Adjudicating Identity
Adjudicating Identity, 9 Tex. A&M L. Rev. 267 (2022)
81 Pages Posted: 18 Mar 2021 Last revised: 28 Mar 2022
Date Written: March 11, 2022
Abstract
Legal actors examine identity claims with varying degrees of intensity. For instance, to be considered “female” for the Census, self-identification alone is sufficient and no additional evidence is necessary. To change a sex marker on a birth certificate to “female,” however, self-identification is not enough; some states require people to show that they do not have a penis to be considered “female.” Similar examples of discrepancies in the type and amount of evidence considered for identity claims abound across identities and areas of law. Yet, legal actors rarely acknowledge that they are adjudicating identity in the first place, much less explain or justify the varying levels of scrutiny exacted upon identity claims. This Article attempts to make sense of identity adjudication by providing a taxonomy that explains why some identity claims are interrogated more than others.
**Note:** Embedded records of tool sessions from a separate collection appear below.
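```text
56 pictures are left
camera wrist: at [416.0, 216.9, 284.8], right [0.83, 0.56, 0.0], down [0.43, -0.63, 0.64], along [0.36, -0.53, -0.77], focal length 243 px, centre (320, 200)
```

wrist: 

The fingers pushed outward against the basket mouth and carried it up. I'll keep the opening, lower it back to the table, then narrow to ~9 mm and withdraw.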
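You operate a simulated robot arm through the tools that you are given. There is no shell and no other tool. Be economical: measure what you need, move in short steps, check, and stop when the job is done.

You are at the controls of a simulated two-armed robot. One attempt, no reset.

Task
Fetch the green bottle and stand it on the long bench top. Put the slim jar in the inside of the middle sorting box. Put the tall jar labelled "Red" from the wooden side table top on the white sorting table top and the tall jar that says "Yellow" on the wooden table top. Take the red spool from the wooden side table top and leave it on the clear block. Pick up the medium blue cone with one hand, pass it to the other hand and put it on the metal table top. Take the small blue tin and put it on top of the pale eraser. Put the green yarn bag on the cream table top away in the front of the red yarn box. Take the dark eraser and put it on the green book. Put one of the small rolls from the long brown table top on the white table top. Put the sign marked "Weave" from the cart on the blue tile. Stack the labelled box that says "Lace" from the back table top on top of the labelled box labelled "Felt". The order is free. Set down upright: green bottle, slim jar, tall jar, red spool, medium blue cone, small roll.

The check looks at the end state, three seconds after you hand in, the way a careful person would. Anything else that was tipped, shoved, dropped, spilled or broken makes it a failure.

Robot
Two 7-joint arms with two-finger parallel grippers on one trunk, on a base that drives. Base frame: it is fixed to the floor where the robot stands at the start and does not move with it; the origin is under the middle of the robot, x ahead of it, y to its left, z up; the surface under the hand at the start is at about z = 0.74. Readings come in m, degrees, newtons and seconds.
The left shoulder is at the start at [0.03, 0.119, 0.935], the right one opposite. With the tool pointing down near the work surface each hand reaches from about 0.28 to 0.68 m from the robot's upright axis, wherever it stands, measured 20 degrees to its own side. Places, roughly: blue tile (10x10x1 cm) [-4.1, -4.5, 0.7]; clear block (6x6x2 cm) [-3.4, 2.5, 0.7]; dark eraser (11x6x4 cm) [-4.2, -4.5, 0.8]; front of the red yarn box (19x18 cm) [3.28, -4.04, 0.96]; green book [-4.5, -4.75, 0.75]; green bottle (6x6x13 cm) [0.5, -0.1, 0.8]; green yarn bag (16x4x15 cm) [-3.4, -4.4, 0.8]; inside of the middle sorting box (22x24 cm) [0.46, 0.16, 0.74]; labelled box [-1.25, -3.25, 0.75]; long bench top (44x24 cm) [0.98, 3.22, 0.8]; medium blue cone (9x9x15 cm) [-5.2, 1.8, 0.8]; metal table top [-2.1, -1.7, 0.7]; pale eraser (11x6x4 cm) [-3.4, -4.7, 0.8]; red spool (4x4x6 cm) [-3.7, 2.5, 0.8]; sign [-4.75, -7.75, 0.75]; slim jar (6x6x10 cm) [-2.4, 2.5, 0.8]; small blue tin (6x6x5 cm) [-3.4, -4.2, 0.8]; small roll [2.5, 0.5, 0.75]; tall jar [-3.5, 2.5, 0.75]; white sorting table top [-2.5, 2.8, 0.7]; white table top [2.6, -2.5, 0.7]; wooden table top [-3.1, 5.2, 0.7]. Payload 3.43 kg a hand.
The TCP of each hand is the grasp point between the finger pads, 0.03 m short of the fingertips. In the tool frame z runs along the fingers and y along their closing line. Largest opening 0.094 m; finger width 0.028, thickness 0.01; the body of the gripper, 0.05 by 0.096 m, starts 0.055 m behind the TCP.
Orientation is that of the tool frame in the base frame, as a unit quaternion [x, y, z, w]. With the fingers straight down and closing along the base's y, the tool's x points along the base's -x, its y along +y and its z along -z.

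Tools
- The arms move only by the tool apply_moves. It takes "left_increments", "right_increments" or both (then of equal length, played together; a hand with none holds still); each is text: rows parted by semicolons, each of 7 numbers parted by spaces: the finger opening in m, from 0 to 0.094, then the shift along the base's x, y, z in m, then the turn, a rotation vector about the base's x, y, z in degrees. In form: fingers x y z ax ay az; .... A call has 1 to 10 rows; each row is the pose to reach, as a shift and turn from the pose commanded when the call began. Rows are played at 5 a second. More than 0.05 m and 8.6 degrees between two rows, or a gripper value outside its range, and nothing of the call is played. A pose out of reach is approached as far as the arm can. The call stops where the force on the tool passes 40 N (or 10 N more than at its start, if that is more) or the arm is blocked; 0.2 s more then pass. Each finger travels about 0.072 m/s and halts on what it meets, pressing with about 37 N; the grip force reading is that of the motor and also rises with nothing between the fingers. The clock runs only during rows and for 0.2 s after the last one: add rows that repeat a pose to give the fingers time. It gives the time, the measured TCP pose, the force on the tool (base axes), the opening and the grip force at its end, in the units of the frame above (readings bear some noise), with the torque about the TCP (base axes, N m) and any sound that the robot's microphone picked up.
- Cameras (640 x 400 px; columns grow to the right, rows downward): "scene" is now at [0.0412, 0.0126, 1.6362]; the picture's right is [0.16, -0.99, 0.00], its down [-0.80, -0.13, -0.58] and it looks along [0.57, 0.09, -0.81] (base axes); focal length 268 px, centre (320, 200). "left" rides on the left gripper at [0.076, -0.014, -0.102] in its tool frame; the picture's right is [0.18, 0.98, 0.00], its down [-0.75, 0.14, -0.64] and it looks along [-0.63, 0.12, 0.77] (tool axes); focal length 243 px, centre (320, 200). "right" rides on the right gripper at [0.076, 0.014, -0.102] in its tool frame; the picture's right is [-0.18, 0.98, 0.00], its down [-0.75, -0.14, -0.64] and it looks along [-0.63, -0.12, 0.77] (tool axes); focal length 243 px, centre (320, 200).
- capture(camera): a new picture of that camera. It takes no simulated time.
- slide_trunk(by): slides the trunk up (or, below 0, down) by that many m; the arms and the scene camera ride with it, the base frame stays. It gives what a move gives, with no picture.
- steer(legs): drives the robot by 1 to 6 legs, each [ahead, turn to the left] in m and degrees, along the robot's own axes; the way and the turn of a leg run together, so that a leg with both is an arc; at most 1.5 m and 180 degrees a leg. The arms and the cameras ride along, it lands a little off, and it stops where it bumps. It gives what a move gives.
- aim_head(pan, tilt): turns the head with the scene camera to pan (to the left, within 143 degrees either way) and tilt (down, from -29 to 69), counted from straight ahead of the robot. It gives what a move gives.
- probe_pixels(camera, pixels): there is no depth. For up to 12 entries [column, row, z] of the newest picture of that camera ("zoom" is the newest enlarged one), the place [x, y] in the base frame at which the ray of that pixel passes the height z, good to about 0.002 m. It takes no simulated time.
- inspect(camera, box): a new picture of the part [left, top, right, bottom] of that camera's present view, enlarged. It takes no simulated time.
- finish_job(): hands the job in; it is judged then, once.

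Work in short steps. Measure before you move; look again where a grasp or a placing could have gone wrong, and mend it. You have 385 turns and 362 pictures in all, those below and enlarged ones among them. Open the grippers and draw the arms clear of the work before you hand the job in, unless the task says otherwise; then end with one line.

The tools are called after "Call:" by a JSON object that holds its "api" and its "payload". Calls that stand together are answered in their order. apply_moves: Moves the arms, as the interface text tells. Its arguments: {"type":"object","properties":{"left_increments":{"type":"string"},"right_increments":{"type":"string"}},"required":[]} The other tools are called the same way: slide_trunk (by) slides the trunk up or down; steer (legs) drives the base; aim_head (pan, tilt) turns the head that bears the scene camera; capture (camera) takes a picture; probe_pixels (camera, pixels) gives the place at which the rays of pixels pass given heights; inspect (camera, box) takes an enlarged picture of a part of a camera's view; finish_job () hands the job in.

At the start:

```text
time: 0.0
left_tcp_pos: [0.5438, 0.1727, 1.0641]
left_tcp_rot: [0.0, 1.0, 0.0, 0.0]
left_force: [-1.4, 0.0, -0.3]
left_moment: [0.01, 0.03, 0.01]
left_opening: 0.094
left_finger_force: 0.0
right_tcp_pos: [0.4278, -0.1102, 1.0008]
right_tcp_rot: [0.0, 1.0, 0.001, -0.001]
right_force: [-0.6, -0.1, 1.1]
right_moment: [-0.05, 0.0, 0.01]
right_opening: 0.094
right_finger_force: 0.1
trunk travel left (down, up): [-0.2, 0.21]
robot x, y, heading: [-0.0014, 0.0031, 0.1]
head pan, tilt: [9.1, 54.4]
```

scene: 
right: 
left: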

Taking a broad view of identity adjudication, it examines three types of laws (data-collection laws, anti-discrimination laws, and benefit laws) as well as four identity categories (religion, sexual orientation, sex, and race), and concludes that both the type of law at issue and the identity category affect how an identity claim is adjudicated. It then argues that across identities and types of laws, legal actors are adjudicating identity without proper attention to the particular legal context and can require more (or the wrong type of) identity evidence than necessary to achieve the function of the specific law at issue. This context-blind approach to identity adjudication produces inconsistent and incoherent results. This Article calls for a context-informed approach to identity adjudication, where the question of identity is linked to the function of the specific law rather than treated as an independent and stable “truth” about an individual.